Copy each line exactly. Drop every picture. The answer is a JSON array that holds each line as a string and skips blank lines.

*-*-*

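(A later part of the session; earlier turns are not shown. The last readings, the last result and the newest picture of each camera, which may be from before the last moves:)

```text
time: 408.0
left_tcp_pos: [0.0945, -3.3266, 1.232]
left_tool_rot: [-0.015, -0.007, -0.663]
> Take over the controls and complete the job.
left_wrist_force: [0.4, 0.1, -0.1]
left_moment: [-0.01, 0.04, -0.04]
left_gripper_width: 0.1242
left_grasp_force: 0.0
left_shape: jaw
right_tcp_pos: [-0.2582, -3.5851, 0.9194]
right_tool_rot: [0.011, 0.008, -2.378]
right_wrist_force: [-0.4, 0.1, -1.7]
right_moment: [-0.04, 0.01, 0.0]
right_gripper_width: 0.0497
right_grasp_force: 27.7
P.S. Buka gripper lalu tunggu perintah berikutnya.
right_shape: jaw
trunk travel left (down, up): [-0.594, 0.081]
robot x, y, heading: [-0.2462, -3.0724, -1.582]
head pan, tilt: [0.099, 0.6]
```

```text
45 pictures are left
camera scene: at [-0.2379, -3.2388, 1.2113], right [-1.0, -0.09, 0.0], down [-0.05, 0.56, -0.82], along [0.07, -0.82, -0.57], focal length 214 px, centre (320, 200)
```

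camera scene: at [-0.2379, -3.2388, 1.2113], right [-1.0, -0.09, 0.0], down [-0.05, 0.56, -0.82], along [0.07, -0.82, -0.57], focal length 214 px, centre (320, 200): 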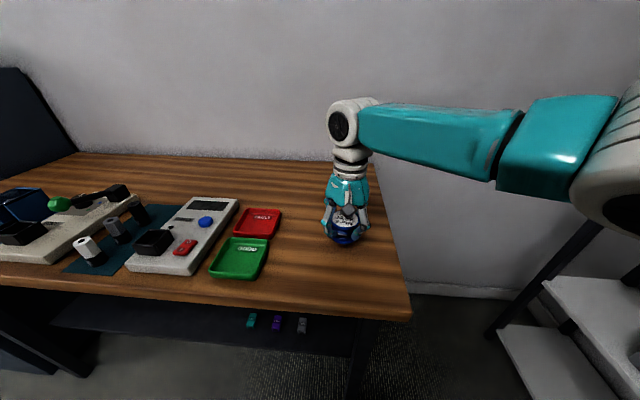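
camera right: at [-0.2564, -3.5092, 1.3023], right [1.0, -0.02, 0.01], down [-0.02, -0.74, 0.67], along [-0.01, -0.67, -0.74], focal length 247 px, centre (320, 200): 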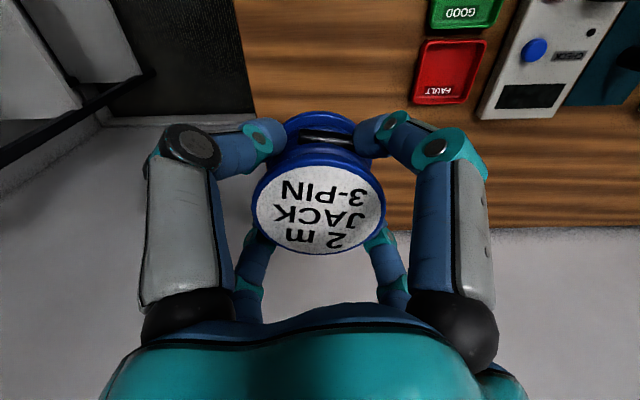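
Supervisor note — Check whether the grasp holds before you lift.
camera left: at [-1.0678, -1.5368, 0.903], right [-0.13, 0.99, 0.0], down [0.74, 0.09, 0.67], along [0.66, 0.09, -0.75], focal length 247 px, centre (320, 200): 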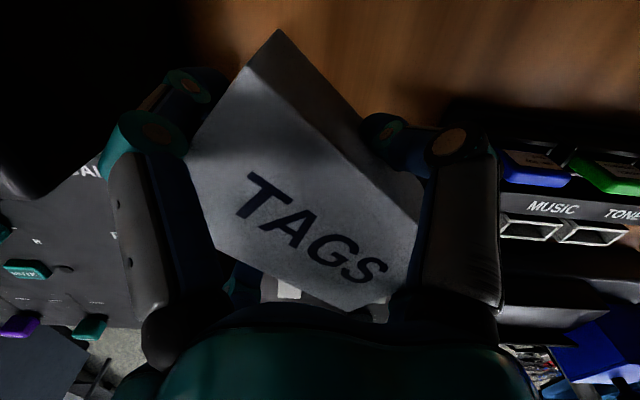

*-*-*

- Completed task -
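[
  "(A later part of the session; earlier turns are not shown. The last readings, the last result and the newest picture of each camera, which may be from before the last moves:)",
  "```text",
  "time: 408.0",
  "left_tcp_pos: [0.0945, -3.3266, 1.232]",
  "left_tool_rot: [-0.015, -0.007, -0.663]",
  "> Take over the controls and complete the job.",
  "left_wrist_force: [0.4, 0.1, -0.1]",
  "left_moment: [-0.01, 0.04, -0.04]",
  "left_gripper_width: 0.1242",
  "left_grasp_force: 0.0",
  "left_shape: jaw",
  "right_tcp_pos: [-0.2582, -3.5851, 0.9194]",
  "right_tool_rot: [0.011, 0.008, -2.378]",
  "right_wrist_force: [-0.4, 0.1, -1.7]",
  "right_moment: [-0.04, 0.01, 0.0]",
  "right_gripper_width: 0.0497",
  "right_grasp_force: 27.7",
  "P.S. Buka gripper lalu tunggu perintah berikutnya.",
  "right_shape: jaw",
  "trunk travel left (down, up): [-0.594, 0.081]",
  "robot x, y, heading: [-0.2462, -3.0724, -1.582]",
  "head pan, tilt: [0.099, 0.6]",
  "```",
  "```text",
  "45 pictures are left",
  "camera scene: at [-0.2379, -3.2388, 1.2113], right [-1.0, -0.09, 0.0], down [-0.05, 0.56, -0.82], along [0.07, -0.82, -0.57], focal length 214 px, centre (320, 200)",
  "```",
  "camera scene: at [-0.2379, -3.2388, 1.2113], right [-1.0, -0.09, 0.0], down [-0.05, 0.56, -0.82], along [0.07, -0.82, -0.57], focal length 214 px, centre (320, 200): ",
  "camera right: at [-0.2564, -3.5092, 1.3023], right [1.0, -0.02, 0.01], down [-0.02, -0.74, 0.67], along [-0.01, -0.67, -0.74], focal length 247 px, centre (320, 200): ",
  "Supervisor note — Check whether the grasp holds before you lift.",
  "camera left: at [-1.0678, -1.5368, 0.903], right [-0.13, 0.99, 0.0], down [0.74, 0.09, 0.67], along [0.66, 0.09, -0.75], focal length 247 px, centre (320, 200): "
]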